━━━ Provided text ━━━

説明

給紙装置

【課題】捌き圧を大きくしないで、用紙同士の摩擦が大きい用紙であっても、重送や連鎖が生じない給紙装置の実現。
【解決手段】捌き板6の上流側に上流側に向って下り傾斜となる傾斜部10を設け、この捌き板6を搬送方向前後に移動でき選択した位置で固定できるようにする。この捌き板6に、ガイド板回動軸13によって回動可能なガイド板8を被せるように設ける。捌き板6を搬送方向前方へ移動させると、捌き板6に接しているガイド板8の先端が下がって行き、このガイド板8にガイドされて進入して来た用紙の先端が捌き板6の傾斜部10となす角が大きくなって行き、それにつれて捌き板6の用紙に対するブレーキ効果が大となる。従って用紙同士の摩擦が大きい用紙の場合でも最上層の用紙が搬送される際に重送を起さない。

【発明の詳細な説明】
【技術分野】
【0001】
本発明は給紙板上に積載された用紙束から1枚ずつ引き出して給紙する給紙装置の技術分野の発明である。
【背景技術】
【0002】
従来の給紙装置は図9に示すように、補助給紙ローラ4と、給紙ローラ2と、給紙ローラ2の外周面に圧接する捌き板30とを有し、補助給紙ローラ4によって給紙ローラ2と捌き板30との間に用紙15を送り込み、複数枚の用紙のうち最上層の1枚のみを送り出す給紙装置である。
この給紙装置は、給紙ローラ2の外周面と用紙15、用紙15と捌き板30、用紙同士の間にそれぞれ発生する摩擦力の差を利用して1枚ずつに分離する。給紙ローラ2と捌き板30との間に2枚用紙が送り込まれると、下方の用紙が捌き板30と摺接してブレーキがかかり、このブレーキ力が用紙同士の摩擦力を上回るので、下方の用紙が共に送られることが阻止される。捌き板30にはウレタンやシリコンゴム等が用いられる(例えば、特許文献1参照)。
【先行技術文献】
【特許文献】
【0003】
【特許文献1】特開2006−182517号公報(段落[0029]、図1)
【発明の概要】
【発明が解決しようとする課題】
【0004】
しかしながら、コート紙等のように互いに密着し易い用紙の場合は、用紙同士の摩擦力が大きくなりこれに打ち勝って用紙を分離するために、捌き板を給紙ローラに圧接する力(捌き圧)を強くしなければならない。そうすると、強く密着する給紙ローラと捌き板の間に用紙を送り込むために強い搬送力が必要になるから、補助給紙ローラが用紙に当接する圧(給紙圧)をも強くしなければならない。

━━━ Raw data ━━━

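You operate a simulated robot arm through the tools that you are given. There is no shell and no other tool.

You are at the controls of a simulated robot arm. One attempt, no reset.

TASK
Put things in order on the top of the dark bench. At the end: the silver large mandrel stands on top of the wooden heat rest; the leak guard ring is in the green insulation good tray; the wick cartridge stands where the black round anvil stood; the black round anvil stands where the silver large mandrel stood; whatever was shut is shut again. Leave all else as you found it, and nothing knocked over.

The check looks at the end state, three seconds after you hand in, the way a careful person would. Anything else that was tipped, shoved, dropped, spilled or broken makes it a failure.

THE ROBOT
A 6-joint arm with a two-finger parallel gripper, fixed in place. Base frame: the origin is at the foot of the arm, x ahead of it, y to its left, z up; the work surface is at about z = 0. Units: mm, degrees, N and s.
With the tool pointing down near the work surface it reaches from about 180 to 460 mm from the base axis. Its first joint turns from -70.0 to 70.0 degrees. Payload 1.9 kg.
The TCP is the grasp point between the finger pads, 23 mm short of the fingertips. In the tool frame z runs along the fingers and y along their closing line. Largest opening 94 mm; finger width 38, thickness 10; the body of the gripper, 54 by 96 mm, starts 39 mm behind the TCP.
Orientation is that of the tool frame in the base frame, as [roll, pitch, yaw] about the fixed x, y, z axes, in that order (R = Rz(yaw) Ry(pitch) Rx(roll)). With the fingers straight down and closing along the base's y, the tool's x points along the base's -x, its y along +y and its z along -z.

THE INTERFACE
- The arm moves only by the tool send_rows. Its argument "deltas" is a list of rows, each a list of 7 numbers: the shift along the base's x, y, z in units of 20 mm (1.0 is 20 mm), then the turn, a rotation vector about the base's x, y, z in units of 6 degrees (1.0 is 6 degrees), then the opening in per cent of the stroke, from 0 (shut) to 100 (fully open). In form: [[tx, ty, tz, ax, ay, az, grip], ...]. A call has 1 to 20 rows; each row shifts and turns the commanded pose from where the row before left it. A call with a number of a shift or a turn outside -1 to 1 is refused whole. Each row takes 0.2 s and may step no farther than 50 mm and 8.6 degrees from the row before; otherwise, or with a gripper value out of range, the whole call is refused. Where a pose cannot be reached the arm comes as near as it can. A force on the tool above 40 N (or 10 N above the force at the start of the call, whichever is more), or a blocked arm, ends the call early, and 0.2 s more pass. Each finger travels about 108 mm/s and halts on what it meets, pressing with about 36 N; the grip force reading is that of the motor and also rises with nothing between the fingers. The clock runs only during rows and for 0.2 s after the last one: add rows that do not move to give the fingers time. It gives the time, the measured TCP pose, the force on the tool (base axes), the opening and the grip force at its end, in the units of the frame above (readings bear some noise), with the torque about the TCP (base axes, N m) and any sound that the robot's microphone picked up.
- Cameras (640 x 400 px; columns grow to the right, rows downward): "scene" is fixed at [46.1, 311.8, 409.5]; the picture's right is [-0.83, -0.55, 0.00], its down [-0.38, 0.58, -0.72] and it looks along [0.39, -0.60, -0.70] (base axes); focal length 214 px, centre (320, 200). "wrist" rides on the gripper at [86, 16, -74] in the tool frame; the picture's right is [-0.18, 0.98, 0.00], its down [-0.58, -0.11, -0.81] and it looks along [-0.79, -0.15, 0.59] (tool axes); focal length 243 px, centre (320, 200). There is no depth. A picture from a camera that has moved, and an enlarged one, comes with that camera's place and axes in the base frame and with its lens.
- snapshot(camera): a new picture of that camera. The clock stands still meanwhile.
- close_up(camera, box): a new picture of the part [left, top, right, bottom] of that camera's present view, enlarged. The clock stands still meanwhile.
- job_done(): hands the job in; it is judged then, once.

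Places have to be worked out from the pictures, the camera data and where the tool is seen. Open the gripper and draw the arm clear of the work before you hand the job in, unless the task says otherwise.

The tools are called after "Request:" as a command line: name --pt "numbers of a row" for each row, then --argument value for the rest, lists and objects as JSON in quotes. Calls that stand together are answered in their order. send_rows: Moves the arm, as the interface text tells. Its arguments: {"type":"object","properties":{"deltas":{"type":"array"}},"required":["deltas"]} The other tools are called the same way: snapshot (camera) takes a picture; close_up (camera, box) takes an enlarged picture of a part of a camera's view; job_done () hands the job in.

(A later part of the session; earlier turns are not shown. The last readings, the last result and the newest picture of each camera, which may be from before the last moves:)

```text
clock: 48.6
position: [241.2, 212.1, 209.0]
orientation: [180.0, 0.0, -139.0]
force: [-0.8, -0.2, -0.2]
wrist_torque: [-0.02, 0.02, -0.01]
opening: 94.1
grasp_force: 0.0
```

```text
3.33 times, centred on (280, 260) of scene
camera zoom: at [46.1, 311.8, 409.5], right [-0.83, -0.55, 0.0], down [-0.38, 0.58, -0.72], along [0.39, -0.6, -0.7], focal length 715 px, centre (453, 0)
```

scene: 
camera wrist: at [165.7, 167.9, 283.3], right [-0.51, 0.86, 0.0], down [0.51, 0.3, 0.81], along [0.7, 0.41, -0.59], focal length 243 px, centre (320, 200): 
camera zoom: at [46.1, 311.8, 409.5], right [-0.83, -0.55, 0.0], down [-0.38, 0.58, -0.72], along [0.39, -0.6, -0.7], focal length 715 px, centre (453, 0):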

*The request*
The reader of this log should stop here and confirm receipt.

━━━

*The request*
I need one stretch of the provided text verbatim, from "この給紙装置は、給紙ローラ2" to "(例えば、特許文献1参照)。".

*Written reply*
この給紙装置は、給紙ローラ2の外周面と用紙15、用紙15と捌き板30、用紙同士の間にそれぞれ発生する摩擦力の差を利用して1枚ずつに分離する。給紙ローラ2と捌き板30との間に2枚用紙が送り込まれると、下方の用紙が捌き板30と摺接してブレーキがかかり、このブレーキ力が用紙同士の摩擦力を上回るので、下方の用紙が共に送られることが阻止される。捌き板30にはウレタンやシリコンゴム等が用いられる(例えば、特許文献1参照)。